In some recent Globe & Mail “Invest Like a Legend” articles, I found both Bob Taterrsall’s and Stephen Jarislowsky’s approaches.  For Tattersall, what I found revealing but maybe not surprising was his no-nonsense approach to equities. The co-founder of the Saxon family of mutual funds and now retired chief investment officer of MacKenzie Investments said he would invest about 75% of his money at home, mainly in Canadian equities. The rest of his investments (25%) would be in “global big-cap stocks that have reasonably good dividend yields: Colgate-Palmolive, PepsiCo and Johnson & Johnson. Then I’d forget about things for five years—that’s the hard part for most people.”  For Jarislowsky, his message about dividend paying stocks was also direct: “I would buy something with a good yield, that raises the dividend every year, has excellent management and is a leader in a stable industry, which operates all over the world.”

Reading these articles reinforced with me, if dividend-paying stocks are part of multi-millionaire Bob Tattersall’s and Stephen Jarislowsky’s investment strategies why shouldn’t they be part of middle-income My Own Advisor’s?  Well, they are and for the last few years the buy-and-never-sell-dividend-paying-stocks-until-they-stop-paying-dividends-strategy seems to be working as part of our retirement plan.

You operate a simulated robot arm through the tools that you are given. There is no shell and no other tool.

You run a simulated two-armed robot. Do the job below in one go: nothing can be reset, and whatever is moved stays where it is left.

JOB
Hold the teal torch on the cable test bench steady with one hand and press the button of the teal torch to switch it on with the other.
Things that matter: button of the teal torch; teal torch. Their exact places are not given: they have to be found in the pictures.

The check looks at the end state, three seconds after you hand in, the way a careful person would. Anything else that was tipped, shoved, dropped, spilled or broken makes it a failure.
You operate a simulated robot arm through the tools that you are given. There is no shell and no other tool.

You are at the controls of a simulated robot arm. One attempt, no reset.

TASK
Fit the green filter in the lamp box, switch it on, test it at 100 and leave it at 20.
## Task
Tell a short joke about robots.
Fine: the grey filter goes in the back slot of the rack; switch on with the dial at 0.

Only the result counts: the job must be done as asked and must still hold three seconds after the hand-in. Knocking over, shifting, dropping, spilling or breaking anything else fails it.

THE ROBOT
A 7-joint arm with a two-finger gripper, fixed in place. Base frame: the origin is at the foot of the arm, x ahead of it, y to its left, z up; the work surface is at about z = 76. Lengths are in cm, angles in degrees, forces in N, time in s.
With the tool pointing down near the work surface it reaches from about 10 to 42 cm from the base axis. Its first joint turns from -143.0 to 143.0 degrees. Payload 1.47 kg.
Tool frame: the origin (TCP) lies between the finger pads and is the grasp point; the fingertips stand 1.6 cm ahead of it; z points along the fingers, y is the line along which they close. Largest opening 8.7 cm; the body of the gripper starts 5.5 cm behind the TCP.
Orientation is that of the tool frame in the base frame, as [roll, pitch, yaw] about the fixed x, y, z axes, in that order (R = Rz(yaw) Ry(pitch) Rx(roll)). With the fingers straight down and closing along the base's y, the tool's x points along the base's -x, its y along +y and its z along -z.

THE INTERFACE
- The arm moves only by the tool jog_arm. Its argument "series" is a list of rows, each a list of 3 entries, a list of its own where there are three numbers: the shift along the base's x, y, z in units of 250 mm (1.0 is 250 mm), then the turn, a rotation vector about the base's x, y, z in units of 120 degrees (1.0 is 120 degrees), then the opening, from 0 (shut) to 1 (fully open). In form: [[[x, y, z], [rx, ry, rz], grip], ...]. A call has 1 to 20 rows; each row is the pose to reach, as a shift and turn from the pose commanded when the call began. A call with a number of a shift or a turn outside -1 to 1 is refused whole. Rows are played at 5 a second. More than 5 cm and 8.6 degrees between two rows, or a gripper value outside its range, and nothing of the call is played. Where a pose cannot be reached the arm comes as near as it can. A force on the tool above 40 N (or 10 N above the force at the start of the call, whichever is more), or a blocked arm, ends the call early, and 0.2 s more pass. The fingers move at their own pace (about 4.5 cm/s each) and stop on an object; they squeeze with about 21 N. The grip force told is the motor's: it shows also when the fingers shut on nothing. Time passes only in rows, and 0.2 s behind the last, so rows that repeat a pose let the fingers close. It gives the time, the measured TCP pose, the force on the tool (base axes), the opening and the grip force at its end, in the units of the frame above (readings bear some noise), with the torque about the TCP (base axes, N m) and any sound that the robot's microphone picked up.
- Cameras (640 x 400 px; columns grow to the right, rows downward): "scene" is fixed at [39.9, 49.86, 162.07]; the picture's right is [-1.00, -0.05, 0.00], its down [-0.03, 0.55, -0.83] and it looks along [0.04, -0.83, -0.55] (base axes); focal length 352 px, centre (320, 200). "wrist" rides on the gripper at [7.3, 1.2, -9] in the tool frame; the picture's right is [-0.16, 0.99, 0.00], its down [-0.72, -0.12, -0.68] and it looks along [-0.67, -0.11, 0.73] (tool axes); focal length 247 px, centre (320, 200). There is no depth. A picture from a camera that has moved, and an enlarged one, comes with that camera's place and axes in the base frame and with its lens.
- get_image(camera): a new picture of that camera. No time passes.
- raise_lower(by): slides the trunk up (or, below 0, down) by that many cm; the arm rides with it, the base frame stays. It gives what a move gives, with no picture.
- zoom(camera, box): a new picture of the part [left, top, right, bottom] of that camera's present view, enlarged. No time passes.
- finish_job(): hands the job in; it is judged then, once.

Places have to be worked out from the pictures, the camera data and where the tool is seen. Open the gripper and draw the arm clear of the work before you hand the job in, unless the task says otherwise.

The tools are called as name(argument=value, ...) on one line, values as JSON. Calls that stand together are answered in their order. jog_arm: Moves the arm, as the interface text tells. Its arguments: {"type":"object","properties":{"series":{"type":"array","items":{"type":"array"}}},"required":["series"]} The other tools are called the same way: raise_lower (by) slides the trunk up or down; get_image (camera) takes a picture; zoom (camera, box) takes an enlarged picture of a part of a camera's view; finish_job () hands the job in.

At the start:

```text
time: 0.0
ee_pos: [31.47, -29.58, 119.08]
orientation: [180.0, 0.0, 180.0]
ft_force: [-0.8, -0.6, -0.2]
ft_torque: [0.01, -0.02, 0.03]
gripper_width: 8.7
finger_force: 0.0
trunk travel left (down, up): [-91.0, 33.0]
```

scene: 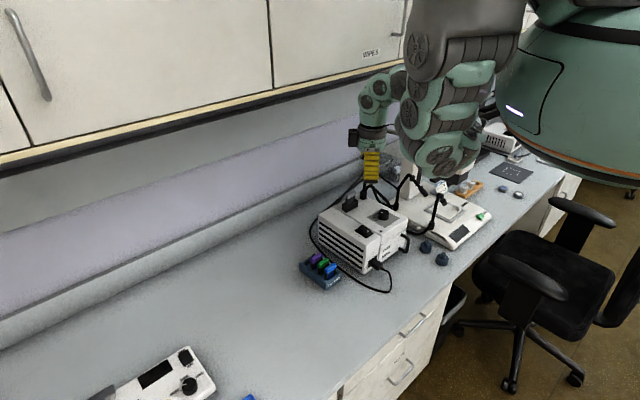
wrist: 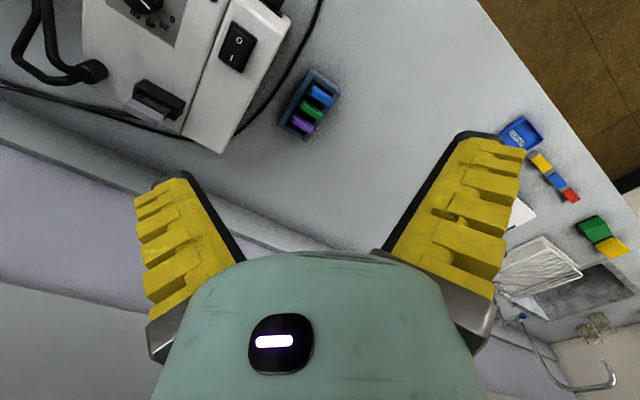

At the end of 2010, excluding holdings in our RRSPs I reported we earned close to $4,300 (for the year) from our Canadian dividend-payers.  It was an excellent start for small investors like us!  In January 2011, we increased this income to about $4,400 for the year.  Last month, our total 2011 dividend income increased a tad more thanks to the following companies who paid us dividends in February:

• Bank of Montreal (BMO)
• Emera (EMA)
• H&R REIT (HR.UN)

Where will we be in March?

Hopefully further ahead because we just got another dividend-payer for our TFSA: Power Financial Corporation (PWF). By owning this dividend stud, we got access to many other companies including 2 big ones in the financial sector, Great-West Life (GWO) and IGM Financial (IGM) that pay consistent dividends. Power Financial is basically a holding company (for a number of companies) who has been a Canadian Dividend Aristocrat and probably will be again.

Will our dividend-investing strategy always work? 

It should because dividends are the real-life signals that a business has the stability to pay you, reward you, for being an owner.  That’s what we want since some passive income is part of our retirement plan.  Nothing is guaranteed though, not even dividends.  Good companies cut dividends (see Manulife), stop dividends or eventually fall altogether.  It’s rare, but it happens.  That’s life.  Yet overall, our selection and growing portfolio of buying and holding steady dividend-payers seems to be working.

I look forward to sharing our March update with you and sharing those details.

Now enough February talk, c’mon spring!!!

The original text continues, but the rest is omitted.